Supplied text.
--- begin ---

Northwest of Saudi Arabia, untouched, almost empty.
It have mix of topography, mountains, valleys,
oases, dunes, beaches, islands, corals,
from skiing to diving, that's the place.
And he understands that it has a lot of the natural ingredients to make a new, exciting
city-state within his kingdom.
The area MBS was planning to develop was huge, roughly the size of Massachusetts.
And it wasn't a completely blank slate.
There were villages there, and native tribes who had been calling the area home for generations. They'd need to be relocated, by force if necessary. But
for an authoritarian ruler like MBS, that didn't present much of an impediment. No,
this area was a place where he could enact the radical changes the rest of Saudi Arabia
wasn't ready for. In Neom, foreigners would be welcome. It would have its own business-friendly legal system.
It would be a home for new industries—tourism, media, biotech, clean energy—that could
help diversify the Saudi economy.
And it would be more socially liberal.
Women could wear bikinis at the beach.
There were even discussions about allowing alcohol.
And so, MBS went to the people you go to, to turn lofty, fantastical visions into reality.
Management consultants.
Neon brought in McKinsey, Boston Consulting Group, Oliver Wyman, like a who's who of the management consulting world.
Part of the reason he turns to management consultants is because there wasn't a lot of expertise in particular industries that he wanted to create at Neom.
There wasn't really a tourism industry, there wasn't a tech industry, and so he needs outside expertise to try to help him deliver on this vision and what these management
consultants do is they put all their ideas together down in more than like
2,000 pages of planning documents for what Neil might look like.
More than 2,000 pages of wow.
Yeah it was like the Wall Street Journal got access to these in around 2019.
I remember the first thing I remember thinking is,
how am I gonna get through all these,
you know, these 2,000 pages to read all this stuff?
Those 2,000 pages are not a plan for Neom per se.
It's more like a brainstorming document
of every conceivable amenity a city of the future
could possibly have.
And some of these ideas are straight out of sci-fi. This is an idea for like a Jurassic Park, like a theme park of robot dinosaurs.
There are flying taxis.
Robots that would clean your house for you while you're out at work.
Classes taught by hologram teachers. More Michelin-starred restaurants
than anywhere else in the world.
Some of the wildest ideas came from MBS himself.
These documents show how he, in board meetings,
is like putting forward ideas for what he wants.
You know, he wants a beach that will glow
like your watch glows in the dark.
And he's also keen on this idea of a moon
that can rise with drones every night at Neom
and become this sort of showpiece.
This sounds like Las Vegas on acid.
That is a great way of describing it. Yeah, yeah.
Las Vegas on acid.
That is a great way of describing it.
Yeah.

--- end ---

Things to do.
[A] Cite the supplied text exactly. Begin with "There were villages" and finish with "Management consultants.".
[B] Resume the supplied text where it left off.

Dataset content.
--- begin ---

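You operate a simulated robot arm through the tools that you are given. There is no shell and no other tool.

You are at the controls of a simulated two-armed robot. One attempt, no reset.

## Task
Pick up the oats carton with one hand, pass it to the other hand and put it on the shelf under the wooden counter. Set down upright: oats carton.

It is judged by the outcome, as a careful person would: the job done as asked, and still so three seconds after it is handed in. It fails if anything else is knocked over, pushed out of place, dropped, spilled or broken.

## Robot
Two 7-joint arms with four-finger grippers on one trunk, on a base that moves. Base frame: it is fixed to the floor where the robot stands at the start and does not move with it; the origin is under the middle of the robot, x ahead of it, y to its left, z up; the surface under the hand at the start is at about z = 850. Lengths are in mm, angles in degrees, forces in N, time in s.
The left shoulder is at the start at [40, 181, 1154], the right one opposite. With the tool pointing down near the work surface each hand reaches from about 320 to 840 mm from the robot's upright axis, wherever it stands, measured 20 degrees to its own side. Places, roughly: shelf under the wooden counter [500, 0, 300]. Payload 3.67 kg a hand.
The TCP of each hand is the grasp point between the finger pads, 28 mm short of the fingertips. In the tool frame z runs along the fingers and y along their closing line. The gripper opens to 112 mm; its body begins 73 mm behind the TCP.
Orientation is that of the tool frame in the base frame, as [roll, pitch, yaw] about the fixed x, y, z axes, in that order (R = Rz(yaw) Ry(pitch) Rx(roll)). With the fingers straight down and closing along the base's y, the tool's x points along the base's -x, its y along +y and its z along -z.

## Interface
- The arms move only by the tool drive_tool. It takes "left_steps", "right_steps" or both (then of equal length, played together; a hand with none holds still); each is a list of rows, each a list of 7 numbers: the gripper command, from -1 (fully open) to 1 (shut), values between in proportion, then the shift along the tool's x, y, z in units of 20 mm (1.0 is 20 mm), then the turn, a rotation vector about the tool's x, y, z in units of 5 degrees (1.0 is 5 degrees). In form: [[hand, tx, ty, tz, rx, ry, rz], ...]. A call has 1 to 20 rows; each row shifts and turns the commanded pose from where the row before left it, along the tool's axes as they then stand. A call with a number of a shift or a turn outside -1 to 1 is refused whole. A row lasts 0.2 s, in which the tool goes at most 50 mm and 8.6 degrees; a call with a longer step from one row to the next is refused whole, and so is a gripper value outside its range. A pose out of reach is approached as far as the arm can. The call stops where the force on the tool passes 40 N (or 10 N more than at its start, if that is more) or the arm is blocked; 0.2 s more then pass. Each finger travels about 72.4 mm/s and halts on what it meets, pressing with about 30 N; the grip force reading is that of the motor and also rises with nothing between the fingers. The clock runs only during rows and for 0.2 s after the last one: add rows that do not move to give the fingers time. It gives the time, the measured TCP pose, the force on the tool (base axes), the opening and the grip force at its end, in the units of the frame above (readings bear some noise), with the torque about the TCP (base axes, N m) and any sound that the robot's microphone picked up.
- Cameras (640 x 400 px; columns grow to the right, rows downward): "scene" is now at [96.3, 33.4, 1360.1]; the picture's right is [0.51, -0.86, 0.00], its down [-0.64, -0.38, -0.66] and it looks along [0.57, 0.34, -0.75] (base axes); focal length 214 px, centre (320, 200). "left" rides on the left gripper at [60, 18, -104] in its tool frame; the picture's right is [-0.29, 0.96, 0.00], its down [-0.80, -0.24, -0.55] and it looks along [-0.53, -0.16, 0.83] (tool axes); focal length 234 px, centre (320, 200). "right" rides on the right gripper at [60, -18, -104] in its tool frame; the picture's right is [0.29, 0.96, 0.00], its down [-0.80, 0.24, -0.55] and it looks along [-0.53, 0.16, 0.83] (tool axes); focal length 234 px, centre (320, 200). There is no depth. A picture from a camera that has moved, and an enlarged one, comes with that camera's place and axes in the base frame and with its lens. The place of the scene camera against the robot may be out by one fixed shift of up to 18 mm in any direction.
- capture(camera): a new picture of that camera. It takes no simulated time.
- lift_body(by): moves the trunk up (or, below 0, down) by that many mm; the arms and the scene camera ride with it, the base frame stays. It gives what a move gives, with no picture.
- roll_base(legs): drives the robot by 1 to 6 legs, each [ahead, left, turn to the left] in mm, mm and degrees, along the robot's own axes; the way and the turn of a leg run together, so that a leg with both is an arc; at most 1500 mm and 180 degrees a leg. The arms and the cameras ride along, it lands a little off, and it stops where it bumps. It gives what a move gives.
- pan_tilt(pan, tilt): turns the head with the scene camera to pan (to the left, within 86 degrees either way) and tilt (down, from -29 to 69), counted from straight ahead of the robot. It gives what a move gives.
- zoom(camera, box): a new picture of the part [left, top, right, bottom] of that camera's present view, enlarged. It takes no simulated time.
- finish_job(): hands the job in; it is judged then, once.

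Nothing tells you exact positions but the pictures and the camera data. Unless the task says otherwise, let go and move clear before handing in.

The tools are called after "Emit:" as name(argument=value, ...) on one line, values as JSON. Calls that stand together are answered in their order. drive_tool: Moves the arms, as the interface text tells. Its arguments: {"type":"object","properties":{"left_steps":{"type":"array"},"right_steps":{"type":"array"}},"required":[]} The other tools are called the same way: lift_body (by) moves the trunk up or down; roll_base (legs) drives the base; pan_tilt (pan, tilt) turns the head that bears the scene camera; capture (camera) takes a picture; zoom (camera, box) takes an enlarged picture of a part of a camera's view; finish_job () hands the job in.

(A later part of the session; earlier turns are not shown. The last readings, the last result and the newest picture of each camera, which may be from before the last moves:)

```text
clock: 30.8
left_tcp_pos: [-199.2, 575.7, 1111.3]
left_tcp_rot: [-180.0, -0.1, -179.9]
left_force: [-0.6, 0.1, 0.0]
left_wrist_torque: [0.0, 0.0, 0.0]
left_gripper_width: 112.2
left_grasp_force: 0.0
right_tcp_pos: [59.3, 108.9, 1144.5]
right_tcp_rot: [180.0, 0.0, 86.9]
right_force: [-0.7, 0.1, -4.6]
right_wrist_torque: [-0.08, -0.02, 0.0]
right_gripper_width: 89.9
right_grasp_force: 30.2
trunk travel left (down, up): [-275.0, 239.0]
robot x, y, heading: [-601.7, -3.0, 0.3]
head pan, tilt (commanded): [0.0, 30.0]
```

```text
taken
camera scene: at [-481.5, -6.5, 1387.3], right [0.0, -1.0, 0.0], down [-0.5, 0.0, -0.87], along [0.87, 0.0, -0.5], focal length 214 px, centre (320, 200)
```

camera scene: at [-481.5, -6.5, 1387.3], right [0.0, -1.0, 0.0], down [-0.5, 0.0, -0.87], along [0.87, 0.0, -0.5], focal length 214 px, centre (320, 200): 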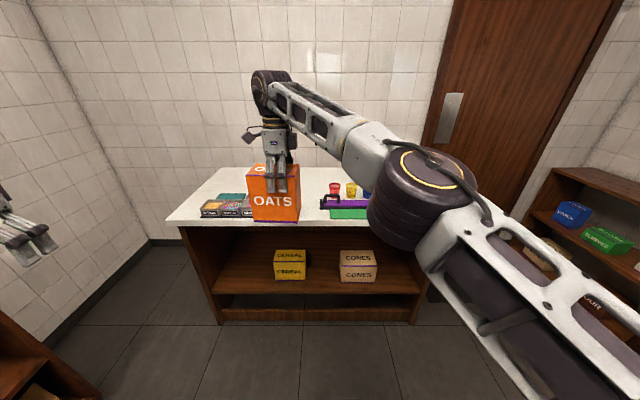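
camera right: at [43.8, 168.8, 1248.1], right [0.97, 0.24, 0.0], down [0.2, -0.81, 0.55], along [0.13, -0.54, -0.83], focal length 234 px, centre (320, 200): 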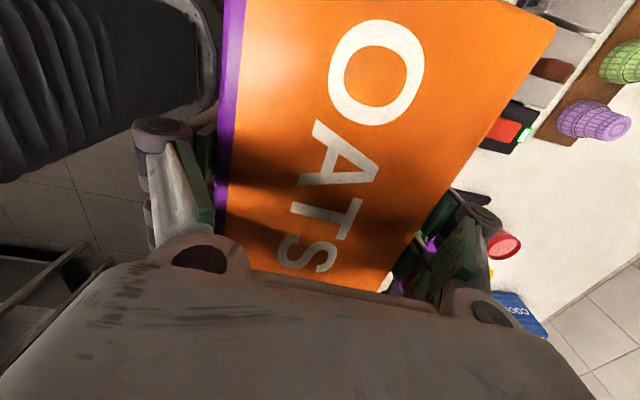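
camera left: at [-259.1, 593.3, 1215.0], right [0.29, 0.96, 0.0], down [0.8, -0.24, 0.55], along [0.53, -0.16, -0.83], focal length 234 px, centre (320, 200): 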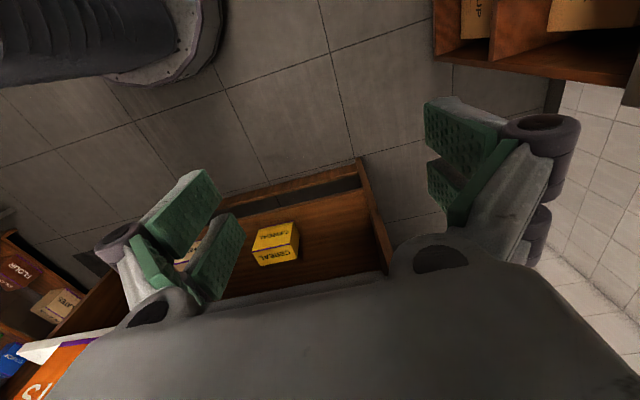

--- end ---
--- begin ---

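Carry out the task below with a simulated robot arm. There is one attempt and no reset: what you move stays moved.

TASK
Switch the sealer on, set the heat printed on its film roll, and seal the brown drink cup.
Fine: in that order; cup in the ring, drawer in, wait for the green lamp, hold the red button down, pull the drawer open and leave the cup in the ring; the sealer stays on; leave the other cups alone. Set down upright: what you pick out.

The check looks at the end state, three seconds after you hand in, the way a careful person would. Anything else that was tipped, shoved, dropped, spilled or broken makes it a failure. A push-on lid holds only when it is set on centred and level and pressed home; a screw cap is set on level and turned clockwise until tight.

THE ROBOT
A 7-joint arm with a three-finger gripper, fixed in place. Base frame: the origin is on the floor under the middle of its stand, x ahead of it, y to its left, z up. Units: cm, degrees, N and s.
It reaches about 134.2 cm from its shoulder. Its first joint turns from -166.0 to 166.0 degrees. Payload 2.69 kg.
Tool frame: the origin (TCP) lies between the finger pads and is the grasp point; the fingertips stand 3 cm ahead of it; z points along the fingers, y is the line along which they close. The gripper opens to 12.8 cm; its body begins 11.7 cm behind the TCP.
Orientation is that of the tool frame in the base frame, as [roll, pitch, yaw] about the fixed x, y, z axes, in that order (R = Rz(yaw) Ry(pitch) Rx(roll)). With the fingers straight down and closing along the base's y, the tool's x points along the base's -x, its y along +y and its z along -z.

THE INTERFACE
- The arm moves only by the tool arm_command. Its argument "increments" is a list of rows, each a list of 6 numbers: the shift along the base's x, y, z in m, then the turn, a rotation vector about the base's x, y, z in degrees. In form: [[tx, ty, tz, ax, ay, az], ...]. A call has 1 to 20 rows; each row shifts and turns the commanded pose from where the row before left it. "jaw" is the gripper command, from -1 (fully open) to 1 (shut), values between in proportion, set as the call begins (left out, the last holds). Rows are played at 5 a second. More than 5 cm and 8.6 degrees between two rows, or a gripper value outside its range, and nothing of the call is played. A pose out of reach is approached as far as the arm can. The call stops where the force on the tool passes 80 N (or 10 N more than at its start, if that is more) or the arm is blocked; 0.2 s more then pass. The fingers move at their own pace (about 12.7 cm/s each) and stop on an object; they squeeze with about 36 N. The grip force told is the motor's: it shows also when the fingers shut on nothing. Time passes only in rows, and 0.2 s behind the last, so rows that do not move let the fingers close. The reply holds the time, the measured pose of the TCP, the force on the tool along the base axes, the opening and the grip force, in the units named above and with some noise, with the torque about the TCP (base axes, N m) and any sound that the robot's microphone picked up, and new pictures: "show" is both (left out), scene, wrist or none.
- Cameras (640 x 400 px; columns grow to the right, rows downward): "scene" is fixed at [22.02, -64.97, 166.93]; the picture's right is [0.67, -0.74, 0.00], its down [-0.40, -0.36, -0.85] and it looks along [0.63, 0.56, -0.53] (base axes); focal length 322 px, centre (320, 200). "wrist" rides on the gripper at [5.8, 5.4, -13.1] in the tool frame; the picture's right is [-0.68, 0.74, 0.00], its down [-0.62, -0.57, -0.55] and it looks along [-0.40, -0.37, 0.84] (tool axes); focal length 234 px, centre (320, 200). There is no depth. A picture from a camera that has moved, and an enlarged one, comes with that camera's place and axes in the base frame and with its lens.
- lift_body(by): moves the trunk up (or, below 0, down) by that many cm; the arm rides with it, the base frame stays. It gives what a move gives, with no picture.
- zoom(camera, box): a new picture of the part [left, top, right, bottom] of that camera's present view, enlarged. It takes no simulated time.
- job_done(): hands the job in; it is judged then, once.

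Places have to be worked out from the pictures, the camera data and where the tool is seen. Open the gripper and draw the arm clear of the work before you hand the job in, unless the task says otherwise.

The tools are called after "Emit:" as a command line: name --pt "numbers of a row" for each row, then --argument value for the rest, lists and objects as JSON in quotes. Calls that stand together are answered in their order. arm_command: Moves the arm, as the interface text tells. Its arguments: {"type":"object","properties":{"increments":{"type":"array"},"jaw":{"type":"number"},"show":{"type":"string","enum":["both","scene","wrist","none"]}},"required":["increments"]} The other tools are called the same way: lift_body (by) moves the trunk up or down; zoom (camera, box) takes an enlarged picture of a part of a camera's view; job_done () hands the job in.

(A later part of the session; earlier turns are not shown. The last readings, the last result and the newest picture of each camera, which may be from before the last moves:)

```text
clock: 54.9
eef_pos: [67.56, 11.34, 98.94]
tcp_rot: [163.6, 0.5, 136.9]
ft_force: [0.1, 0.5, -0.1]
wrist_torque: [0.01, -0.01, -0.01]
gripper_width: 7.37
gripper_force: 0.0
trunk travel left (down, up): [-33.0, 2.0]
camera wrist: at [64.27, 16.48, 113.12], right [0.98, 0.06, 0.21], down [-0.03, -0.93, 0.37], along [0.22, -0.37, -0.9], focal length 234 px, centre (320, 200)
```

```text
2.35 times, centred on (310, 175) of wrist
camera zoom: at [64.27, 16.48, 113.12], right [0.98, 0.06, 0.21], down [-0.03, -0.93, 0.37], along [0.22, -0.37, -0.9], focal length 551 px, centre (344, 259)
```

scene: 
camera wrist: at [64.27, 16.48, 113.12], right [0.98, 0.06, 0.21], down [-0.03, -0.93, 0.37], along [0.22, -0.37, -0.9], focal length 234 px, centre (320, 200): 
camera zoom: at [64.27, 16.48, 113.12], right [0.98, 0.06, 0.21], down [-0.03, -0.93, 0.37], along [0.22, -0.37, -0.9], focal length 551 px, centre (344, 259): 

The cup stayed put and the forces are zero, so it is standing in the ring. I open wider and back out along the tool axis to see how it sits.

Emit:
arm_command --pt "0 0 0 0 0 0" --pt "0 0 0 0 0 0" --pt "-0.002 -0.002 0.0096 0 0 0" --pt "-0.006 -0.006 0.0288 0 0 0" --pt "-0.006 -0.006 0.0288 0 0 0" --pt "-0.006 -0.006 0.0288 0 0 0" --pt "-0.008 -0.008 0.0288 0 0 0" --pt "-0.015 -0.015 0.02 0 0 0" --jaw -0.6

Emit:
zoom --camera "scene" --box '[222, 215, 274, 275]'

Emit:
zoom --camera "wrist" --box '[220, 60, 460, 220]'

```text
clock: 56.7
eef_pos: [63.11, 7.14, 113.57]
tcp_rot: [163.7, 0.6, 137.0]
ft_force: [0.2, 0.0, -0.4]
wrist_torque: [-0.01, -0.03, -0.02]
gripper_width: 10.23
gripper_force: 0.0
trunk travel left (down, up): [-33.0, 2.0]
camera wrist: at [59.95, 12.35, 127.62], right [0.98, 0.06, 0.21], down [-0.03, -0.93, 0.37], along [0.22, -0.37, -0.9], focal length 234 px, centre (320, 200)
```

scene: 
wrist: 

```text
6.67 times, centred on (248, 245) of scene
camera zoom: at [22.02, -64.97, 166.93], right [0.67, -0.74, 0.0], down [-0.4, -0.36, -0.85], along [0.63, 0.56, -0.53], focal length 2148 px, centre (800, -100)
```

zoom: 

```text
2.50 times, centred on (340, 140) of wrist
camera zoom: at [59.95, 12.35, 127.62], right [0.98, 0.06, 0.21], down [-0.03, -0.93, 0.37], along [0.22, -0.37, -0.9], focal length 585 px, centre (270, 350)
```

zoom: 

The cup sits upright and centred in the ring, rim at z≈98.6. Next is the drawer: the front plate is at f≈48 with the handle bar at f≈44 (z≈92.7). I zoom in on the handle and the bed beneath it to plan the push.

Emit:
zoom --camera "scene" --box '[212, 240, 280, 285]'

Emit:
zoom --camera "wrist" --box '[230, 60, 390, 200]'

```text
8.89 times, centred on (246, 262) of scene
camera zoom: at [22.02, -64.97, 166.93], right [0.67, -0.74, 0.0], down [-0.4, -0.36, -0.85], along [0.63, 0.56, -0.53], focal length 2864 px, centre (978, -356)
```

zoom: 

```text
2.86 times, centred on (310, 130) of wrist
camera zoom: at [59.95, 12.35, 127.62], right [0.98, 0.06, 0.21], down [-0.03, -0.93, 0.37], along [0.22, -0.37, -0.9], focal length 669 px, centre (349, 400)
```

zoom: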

--- end ---

Task results.
[A]
There were villages there, and native tribes who had been calling the area home for generations. They'd need to be relocated, by force if necessary. But
for an authoritarian ruler like MBS, that didn't present much of an impediment. No,
this area was a place where he could enact the radical changes the rest of Saudi Arabia
wasn't ready for. In Neom, foreigners would be welcome. It would have its own business-friendly legal system.
It would be a home for new industries—tourism, media, biotech, clean energy—that could
help diversify the Saudi economy.
And it would be more socially liberal.
Women could wear bikinis at the beach.
There were even discussions about allowing alcohol.
And so, MBS went to the people you go to, to turn lofty, fantastical visions into reality.
Management consultants.

[B]
In the end, the plants for Neom roughly coalesced around five key developments,
each with an appropriately dramatic name.
There was Magna, Neom's string of luxury beachfront hotels,
Sindala, an island with a cluster of resorts,
Oxagon, a port on the Red Sea, Trojena, a mountain resort.
And then there was Neom's centerpiece, the actual city part of this futuristic city-state.
It was called The Line.
This is a wild idea.
My colleague Elliot Brown spent years covering real estate.
The Line is unlike any
building he's ever seen, or even ever dreamed about for that matter. At its full vision,
it's absolutely enormous. If you just look at the square footage as envisioned, it would
have more square footage than all of New York City. The Line is a skyscraper, or rather,
two skyscrapers running parallel to each other.
Each tower would stretch 1,600 feet into the air, taller than the Empire State Building,
and also run for 106 miles, roughly the length of Connecticut.
Yes, that is two skyscrapers side by side running for 106 miles. In pictures, it's undeniably striking.
Breathtaking, almost.
The outside of the building would be covered with mirrored glass,
so that it reflects the desert landscape,
blurring the line where the structure ends and nature begins.
The entire complex would house around 9 million people.
But people would live inside of it. Like, you wouldn't have open air?
The middle would essentially be a giant atrium.
Some people get a window view looking out,
other people get a window view looking in,
and then there's this essentially 600-foot space
between the buildings, where sometimes it's open air,
sometimes it's parks sort of spliced between these buildings.
You have some large venues, like you'd have a stadium suspended between the two towers.
MBS often would tell people he wanted zero gravity architecture.
What does that mean?
Like architecture that looks like it defies physics.
The idea of building a city in a line,
that came from MBS's architects.
But turning it into a skyscraper?
MBS has said that was his idea.
You know, developers are generally always dreamers.
And when I cover real estate, they'd often come up with like crazy ideas for, you know,
a building that looks like a corkscrew and goes a thousand feet up.
But at the end of the day, they'd have to convince other investors and banks to give
them the money to do it.
And if you had a thousand-foot corkscrew, you wouldn't find enough investors and banks
to do it.
So they don't never get built.
This is a structure where you don't have those guardrails.
That's because MBS is both the developer and the bank.
MBS is the chair of Neom's board, in addition to being the chair of every subproject within
Neom. He's also the chair of Neom's main funder, Saudi Arabia's sovereign wealth fund,
home to about a trillion dollars of the country's oil wealth. If MBS wanted the line, he was
in a good position to get it.
The Saudi government and the Saudi wealth fund did not respond to requests for comment.
But why does MBS need the line? Why not just build a fancy yet achievable city?
Yeah, it's a good question. I think it's early on in the planning of Neom, in a meeting, MBS goes to his urban planners,
I want to build my pyramids.
He's essentially thinking about Neom
in the context of the pyramids of Giza,
which have been around for thousands of years.
He wants to make that kind of physical mark on the land.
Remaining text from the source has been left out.